Friday 11 August 2023

Beer advertising in the 1970s

As the brewing industry became more concentrated, these new, large groups invested heavily in advertising.

This was a golden age of TV beer adverts. Which were so prevalent that I can still sing the jingles. With intense competition between the Big Six, they were prepared to spend considerable sums to get attention for their products

Obviously, only national brewers or very large regionals could afford to advertise on television. Meaning most advertisements for big, mainstream brands.

And which beers were they plugging on TV? At the start of the decade, it was mostly Keg Bitter. The big Bitter brands of the Big Six were all heavily promoted.

Whitbread Trophy: 

“Whitbread big head Trophy Bitter,
the pint that thinks it’s a quart.

It's got the body, the body that satisfies,
It can't be modest no matter how it tries.

Cos it's the big head Bitter, Trophy Bitter
The best that you've ever bought,

Whitbread big head Trophy Bitter,
the pint that thinks it’s a quart.”

Whitbread Tankard: “Tankard helps me excel”

Ind Coope Double Diamond: 

“A Double Diamond works wonders,
Works wonder works wonders
A Double Diamond works wonders,
So drink some today.”

Watney’s Red: “Join the Red revolution.”

Younger’s Tartan: “It’s the bitter people choose – given the choice.”

Courage Tavern: “It’s what your right arm’s for.”

There were spots for other mainstream beer types. Mackeson Milk Stout is a good example. “It looks good, it tastes good and by golly it does you good.”

Then there was Davenports. One fairly small brewer who did advertise on television. Not for a specific beer, but for their home delivery service. Which extended well outside their Birmingham home.

Taking a different tack to most regional brewers, they sold off some of their tied houses to fund their delivery service. It was a daring move which, at least in the short term, paid off. I assume it was killed off by cheap supermarket beer.

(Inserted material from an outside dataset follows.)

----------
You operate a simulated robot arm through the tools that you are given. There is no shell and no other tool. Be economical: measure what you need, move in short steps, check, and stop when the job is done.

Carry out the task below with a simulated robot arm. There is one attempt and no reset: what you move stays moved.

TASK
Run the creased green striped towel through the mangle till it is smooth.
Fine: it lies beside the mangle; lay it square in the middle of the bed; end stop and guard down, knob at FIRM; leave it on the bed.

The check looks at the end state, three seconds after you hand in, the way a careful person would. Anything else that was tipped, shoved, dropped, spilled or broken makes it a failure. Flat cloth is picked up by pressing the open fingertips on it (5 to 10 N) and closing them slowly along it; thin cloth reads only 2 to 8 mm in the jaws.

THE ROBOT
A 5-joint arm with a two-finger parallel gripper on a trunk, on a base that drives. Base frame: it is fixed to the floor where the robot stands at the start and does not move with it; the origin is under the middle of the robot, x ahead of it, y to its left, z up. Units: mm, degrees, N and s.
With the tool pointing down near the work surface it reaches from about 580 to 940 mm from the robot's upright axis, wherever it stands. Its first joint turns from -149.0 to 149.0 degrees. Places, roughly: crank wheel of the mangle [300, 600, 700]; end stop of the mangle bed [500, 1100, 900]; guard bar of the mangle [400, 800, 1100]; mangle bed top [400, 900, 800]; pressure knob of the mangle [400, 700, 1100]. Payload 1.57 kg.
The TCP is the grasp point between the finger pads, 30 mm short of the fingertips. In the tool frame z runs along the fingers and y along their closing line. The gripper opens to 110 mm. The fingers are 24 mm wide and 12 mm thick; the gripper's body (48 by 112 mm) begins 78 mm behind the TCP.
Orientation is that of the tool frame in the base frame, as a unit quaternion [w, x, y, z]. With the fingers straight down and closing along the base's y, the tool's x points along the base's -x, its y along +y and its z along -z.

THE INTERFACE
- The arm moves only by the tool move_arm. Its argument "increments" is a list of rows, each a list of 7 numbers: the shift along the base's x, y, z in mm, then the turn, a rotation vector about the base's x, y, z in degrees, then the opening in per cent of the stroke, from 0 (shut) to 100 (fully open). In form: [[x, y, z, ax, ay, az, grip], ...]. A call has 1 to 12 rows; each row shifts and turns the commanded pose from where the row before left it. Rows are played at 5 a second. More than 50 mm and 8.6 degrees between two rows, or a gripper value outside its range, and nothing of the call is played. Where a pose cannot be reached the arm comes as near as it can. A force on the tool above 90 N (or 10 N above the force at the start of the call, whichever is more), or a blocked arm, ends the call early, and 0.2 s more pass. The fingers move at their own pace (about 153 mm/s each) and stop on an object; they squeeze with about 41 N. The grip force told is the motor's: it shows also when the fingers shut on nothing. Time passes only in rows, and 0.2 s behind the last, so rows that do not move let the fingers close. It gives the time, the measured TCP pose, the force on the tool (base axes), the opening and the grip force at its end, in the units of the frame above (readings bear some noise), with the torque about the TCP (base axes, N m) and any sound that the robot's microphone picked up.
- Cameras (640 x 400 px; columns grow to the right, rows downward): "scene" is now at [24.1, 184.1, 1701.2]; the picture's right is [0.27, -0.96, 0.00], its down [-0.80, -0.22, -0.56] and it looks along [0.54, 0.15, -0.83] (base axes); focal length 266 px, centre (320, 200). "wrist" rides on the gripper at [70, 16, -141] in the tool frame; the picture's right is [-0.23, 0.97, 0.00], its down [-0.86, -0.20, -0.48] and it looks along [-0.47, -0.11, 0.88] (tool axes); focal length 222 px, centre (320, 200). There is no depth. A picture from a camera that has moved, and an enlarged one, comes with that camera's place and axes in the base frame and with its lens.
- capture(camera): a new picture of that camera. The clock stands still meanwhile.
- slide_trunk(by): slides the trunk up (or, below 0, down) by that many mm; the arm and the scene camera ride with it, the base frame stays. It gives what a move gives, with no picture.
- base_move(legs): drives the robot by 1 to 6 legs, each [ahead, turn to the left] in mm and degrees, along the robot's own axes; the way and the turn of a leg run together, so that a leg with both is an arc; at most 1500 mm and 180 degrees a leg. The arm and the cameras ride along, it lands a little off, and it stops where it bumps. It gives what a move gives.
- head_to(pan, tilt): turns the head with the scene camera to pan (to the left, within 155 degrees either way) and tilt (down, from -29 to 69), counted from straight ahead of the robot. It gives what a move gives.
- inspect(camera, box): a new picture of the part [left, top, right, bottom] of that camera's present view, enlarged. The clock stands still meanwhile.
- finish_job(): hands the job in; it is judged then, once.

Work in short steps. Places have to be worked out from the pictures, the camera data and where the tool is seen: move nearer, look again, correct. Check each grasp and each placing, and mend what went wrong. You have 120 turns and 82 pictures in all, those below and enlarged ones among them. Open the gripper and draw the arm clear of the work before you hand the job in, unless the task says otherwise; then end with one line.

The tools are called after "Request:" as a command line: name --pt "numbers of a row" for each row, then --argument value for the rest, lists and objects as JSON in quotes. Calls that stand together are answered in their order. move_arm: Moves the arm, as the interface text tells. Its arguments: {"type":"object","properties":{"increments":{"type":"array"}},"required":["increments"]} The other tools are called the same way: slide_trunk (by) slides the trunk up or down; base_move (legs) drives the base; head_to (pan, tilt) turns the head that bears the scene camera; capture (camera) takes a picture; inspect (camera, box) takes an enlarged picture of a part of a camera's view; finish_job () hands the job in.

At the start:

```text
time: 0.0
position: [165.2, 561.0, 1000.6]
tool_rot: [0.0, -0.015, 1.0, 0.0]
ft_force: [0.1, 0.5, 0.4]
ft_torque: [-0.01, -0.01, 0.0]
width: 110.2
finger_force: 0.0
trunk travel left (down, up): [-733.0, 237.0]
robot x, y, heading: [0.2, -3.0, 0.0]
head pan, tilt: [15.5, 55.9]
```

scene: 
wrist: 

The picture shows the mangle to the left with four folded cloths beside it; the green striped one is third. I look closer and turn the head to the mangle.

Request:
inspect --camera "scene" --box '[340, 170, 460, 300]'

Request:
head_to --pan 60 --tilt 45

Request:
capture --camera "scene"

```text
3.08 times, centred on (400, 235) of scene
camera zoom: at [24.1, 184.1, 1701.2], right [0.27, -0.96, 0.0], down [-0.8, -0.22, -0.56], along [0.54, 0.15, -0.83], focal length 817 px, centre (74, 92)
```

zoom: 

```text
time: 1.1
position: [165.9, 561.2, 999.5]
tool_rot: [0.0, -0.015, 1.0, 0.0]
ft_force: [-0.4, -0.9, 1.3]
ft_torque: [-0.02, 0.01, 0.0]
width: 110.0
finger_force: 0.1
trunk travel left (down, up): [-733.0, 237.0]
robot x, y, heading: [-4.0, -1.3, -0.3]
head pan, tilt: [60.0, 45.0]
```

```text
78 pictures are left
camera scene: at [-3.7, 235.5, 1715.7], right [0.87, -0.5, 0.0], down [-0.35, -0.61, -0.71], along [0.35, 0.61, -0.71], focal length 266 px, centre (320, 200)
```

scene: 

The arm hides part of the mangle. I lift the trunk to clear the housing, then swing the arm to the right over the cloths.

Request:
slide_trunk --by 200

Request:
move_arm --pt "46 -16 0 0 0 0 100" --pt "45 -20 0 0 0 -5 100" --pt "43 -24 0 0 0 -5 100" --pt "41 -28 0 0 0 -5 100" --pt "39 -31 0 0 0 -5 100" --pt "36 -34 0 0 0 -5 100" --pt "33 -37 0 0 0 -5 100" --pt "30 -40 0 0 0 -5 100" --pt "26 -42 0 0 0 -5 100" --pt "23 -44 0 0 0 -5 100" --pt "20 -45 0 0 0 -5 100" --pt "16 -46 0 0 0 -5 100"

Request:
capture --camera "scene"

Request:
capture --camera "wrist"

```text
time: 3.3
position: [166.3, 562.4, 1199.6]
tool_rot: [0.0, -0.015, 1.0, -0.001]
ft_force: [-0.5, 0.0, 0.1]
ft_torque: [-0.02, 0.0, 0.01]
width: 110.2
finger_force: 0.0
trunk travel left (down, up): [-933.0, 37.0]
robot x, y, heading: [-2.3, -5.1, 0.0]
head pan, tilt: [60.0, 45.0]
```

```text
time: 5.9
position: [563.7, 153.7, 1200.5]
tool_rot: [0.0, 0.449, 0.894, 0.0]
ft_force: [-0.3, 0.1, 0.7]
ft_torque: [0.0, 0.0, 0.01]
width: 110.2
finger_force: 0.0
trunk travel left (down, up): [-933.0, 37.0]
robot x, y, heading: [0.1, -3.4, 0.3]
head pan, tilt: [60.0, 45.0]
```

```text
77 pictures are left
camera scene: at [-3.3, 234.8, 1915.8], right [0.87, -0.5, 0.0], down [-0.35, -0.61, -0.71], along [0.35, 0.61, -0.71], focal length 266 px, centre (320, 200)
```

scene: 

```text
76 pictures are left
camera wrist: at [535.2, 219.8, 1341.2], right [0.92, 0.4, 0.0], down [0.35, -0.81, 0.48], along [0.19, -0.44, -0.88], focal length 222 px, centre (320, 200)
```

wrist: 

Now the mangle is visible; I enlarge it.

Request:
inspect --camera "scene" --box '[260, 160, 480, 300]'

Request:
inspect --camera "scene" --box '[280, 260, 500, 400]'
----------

Beer at home means Davenports,
That's the beer, lots of cheer.
The finest malts with hops and yeast,
Turns a snack into a feast.
Straight from brewery to your home,
Why collect, we'll deliver.
Soon you'll know why folks all say,
Beer at home means Davenports.

I have personal experience of this, because my Dad bought beer from them. My first taste of beer – when I was 11 or 12 – was the bitter from Davenports. I really didn’t like the taste. Though I found it OK mixed into a shandy. How young I was.


Robin said...

Living in West Yorkshire we had Webster's Pennine Bitter adverts which featured Fred Trueman. The advert was memorable because Fiery Fred would be breathing fire like a dragon and the strapline was that it quenched the northern thirst (or something along those lines). Later Ray Illingworth got in on the act and then finally they had talking dray horses.

Rob Sterowski said...

Quite ironic that Younger’s chose the claim “the bitter people choose, given the choice” for the free trade in England, given that S&N were doing their best to deny any choice to drinkers in their own pubs in Scotland.

Chris Pickles said...

If you want good beer make the V sign
Make the V sign, make the V sign
If you want good beer make the V sign
'Cos V's the sign you want a pint of Vaux

or for their lager..

What do you say to a Norseman?
Whey of course man
What's yours man
What do you say to a Norseman?
To a Norseman what do you say?

Anonymous said...

My first "proper" job in 1971 was at the Leo Burnett -LPE advertising agency, where I worked on the Watneys Red Revolution campaign. I still have one of the copper plates from the colour advertising. Interesting times, as I also worked on the Tea Council account, on the "Tea Goes Pop Around The Country " campaign, featuring one J. Savile.

Thom Farrell said...

Was the Red Revolution campaign considered successful?

Anonymous said...

Watney’s red barrel used to be sold in Ireland.

Anonymous said...

I try and avoid beers advertised on television or advertised in mass advertising it tells me they spend more money on trying to make a beer look excellent than spending said money on malts, hops, yeast, water and the brewing and racking process where the real quality comes into.

Chris Pickles said...

Websters also had an ad featuring Benny Hill sitting in a baby's high chair with a bottle of Green Label and a glass.

"Just 30 seconds to wait and I shall be 18, old enough to drink Websters Green Label. Have you seen the way they pour it - that froth!"

And so it went on, until someone who I suppose was meant to be his mother came and took the beer and glass off him, saying "You'll be one over the eight".

All very amusing, but how it was supposed to sell beer I'm not quite sure.

Anonymous said...

Probably like the Guinness surfer ad and Christmas ad it didn’t help sales.